## Exercise instructions
Pick up the provided text at the point where it stops and go on.

## Provided text
The President can also use the Signing Statement to define or interpret a key term in legislation in a particular way that benefits the President’s policy goals or political allies.  President Truman, for example, interpreted a statutory definition in a way that benefited organized labor which was later enforced by courts in line with the Signing Statement.  President Carter used funds for the benefit of Vietnam resisters in defiance of Congress, but courts later upheld the practice—in cases defended by the Carter Justice Department.  The practice of using Presidential Signing Statements is now routine and has been criticized to no avail for every administration in the 21st Century including Bush II, Obama and now Trump.

Since the 1980s, it has become common for Presidents to issue dozens if not hundreds of Presidential Signing Statements during their Administration.  So it should come as no surprise if the Department of Justice drafted up the statement for the MMA prior to it being presented to the President to be signed into law.  (See the American Presidency Project archives https://www.presidency.ucsb.edu/documents/presidential-documents-archive-guidebook/presidential-signing-statements-hoover-1929-obama)

Defiance or Collaboration?

What does this mean for the MMA?  The President certainly did not call out the statutorily required board membership of the MLC as an unconstitutional overreach that he would not enforce.  To the contrary, the MMA Signing Statement expresses the President’s desire that the legislation comply with the requirements of the Constitution.

Moreover,  the MMA Presidential Signing Statement is not a declaration about what the President will or won’t enforce but rather interprets a particular section of a long and winding piece of legislation.  (Title I principally amended Section 115 of the Copyright Act—now longer than the entire 1909 Copyright Act.)  This kind of interpretation seems to be consistent with the practices of prior Presidents of both parties, not an end-run around either the veto power or separation of powers.

Failing to acknowledge the admonition of the signing statement would seem an unnecessary collision both with long-standing jurisprudence and with a sensible recommendation from the President of how the Librarian, the Copyright Office and the Justice Department expect to approach the issue in collaboration with the MLCI.  That’s possibly why the Copyright Office restated the Signing Statement in the RFP.

Title I of the MMA is a highly technical amendment to a highly technical statute.  A little interpretive guidance is probably a good thing.  Collaboration certainly makes more sense than defiance.

## Provided data

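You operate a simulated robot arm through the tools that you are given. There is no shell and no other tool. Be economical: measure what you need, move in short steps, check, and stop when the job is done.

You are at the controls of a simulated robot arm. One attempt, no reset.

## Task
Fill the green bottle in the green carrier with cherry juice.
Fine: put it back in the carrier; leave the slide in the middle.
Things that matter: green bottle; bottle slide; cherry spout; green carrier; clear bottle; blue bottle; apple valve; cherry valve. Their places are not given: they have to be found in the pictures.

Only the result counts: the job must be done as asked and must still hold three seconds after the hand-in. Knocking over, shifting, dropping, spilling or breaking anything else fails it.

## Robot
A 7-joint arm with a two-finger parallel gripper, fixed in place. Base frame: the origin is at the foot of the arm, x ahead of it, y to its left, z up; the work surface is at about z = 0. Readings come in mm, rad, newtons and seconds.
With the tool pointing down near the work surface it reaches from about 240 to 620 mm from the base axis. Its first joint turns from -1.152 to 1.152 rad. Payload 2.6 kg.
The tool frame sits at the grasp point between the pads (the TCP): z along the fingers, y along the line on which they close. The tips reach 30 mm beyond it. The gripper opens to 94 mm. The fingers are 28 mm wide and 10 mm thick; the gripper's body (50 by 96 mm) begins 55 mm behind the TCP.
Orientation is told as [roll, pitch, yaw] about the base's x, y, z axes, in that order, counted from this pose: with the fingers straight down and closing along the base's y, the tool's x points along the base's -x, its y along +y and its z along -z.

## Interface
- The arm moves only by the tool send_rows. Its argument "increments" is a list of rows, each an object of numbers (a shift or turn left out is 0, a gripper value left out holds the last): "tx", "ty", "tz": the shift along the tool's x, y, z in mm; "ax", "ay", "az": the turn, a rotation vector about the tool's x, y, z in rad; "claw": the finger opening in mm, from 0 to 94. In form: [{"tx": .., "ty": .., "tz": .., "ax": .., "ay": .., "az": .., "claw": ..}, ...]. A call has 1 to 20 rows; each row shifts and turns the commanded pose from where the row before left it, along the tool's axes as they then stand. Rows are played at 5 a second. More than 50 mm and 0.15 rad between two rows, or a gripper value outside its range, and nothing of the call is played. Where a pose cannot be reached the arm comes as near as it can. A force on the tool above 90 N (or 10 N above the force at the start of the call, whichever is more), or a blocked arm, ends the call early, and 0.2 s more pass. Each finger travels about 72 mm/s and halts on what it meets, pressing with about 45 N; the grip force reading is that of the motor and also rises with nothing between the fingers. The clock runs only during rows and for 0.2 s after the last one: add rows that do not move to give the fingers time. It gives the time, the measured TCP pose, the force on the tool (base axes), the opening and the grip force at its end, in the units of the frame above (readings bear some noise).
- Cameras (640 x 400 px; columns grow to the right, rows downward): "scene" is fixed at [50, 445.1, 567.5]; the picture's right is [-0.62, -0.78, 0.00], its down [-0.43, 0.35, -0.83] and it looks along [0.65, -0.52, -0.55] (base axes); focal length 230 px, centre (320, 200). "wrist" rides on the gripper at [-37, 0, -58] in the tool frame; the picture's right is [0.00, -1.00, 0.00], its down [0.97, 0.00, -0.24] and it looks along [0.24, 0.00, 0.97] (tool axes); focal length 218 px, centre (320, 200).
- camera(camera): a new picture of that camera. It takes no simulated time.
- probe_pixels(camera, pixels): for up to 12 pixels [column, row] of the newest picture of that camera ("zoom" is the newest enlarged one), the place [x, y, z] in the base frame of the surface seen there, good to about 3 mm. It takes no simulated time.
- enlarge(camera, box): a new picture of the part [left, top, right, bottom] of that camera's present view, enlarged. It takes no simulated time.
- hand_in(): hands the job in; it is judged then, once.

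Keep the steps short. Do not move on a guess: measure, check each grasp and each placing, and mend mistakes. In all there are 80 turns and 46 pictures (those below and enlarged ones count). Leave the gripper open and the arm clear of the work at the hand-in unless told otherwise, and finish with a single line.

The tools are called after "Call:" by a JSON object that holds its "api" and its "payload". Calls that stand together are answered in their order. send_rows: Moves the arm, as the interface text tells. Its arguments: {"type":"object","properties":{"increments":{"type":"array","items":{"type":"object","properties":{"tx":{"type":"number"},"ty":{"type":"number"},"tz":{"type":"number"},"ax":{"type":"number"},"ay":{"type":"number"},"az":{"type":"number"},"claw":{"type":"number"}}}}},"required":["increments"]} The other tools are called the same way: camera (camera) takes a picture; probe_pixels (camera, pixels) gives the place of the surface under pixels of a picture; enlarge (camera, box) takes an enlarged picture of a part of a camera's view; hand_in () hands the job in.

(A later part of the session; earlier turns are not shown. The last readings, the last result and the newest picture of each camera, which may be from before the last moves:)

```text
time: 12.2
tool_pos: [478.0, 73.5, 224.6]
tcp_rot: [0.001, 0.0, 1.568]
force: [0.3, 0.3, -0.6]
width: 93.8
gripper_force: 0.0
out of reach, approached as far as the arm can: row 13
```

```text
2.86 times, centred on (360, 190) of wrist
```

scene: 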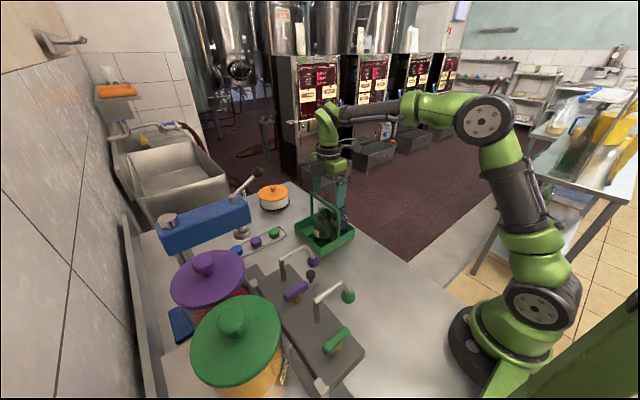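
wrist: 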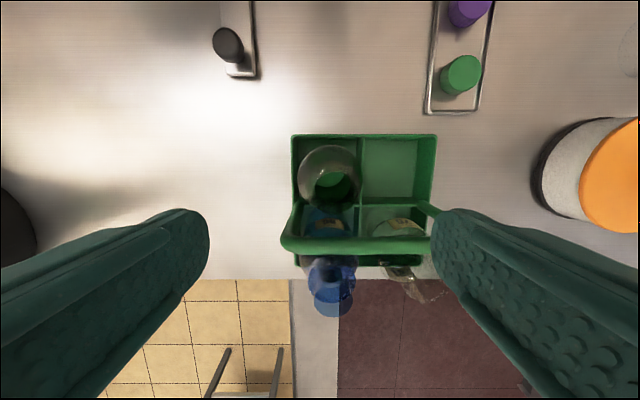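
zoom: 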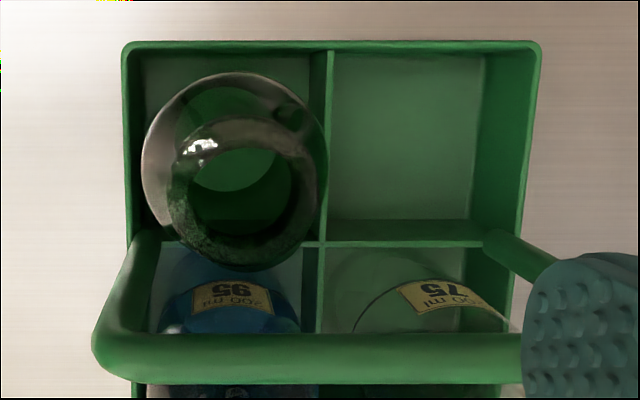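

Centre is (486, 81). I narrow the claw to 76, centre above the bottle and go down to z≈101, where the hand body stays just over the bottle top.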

## Output of the task
Monica Corton Consulting Suggestions to the Copyright Office for MMA Regulations

Monica Corton’s comment in the Copyright Office’s request for comments makes some excellent points (you can read the entire comment here), particularly about educating songwriters about the necessity of complying with the formalities of registering with the Mechanical Licensing Collective in order to get paid.  This question is important and again raises the question of who bears the direct transaction cost on songwriters for that registration which was not addressed in the Music Modernization Act.

Ms. Corton comes to a similar issue also raised by others regarding the black box, but has a great point that a helpful way to reduce the black box would be by requiring the copyright owners to pay for third party services to assist MLC in cleaning up the data.  That’s a great idea, although it does seem that the cost of MLC registration should be paid by the services  as part of the assessment (which would be more consistent with what was promised).  It would be simple to require the MLC to pay the third party vendors on an ongoing basis (and of course would not be able to write itself a loan from the black box to pay for those costs as David has pointed out).

We have bolded some of the language in Ms. Corton’s post to help connect the dots:

The [Music Modernization Act] does not require publishers to provide data to the MLC. This is a problem because it could mean that smaller independent publishers or self-published songwriters may not know that they have to submit their data to the MLC in order to get paid from the digital services. They may not understand that they will not get paid without submitting data and that their money will go into an unallocated account that gets liquidated by to publishers based on their market share.

This is why there was so much time devoted to the education piece of the MMA during the recent symposium at the Copyright Office on December 6, 2019. I attended the symposium and in the following week, I had conversations with John Raso of HFA and Bill Colitre at MRI. I spoke to them both about my concern for the education piece and told them I thought the MLC was missing an education committee which I would be happy to help put together. It should include music publishers, digital representatives and educators.

We need a year to promote and educate people about the MMA, the MLC, why it’s important to register, how to obtain all their necessary data (i.e. ISWCs, ISRCs, publisher splits etc.) and the steps required to submit an accurate registration. John Raso urged me to write to Alisa Coleman making this suggestion regarding adding an education committee to the MLC. I emailed Alisa Coleman on Monday, December 9, but I have not heard back from her.

It is the feeling among many independent publishers, songwriters and even some DSP representatives that there is no real will to educate the masses about the MLC and registration. The reason is a majority of the members of the MLC board stand to gain millions of dollars from unallocated royalties if the MLC does not locate the publishers/songwriters of these unclaimed works.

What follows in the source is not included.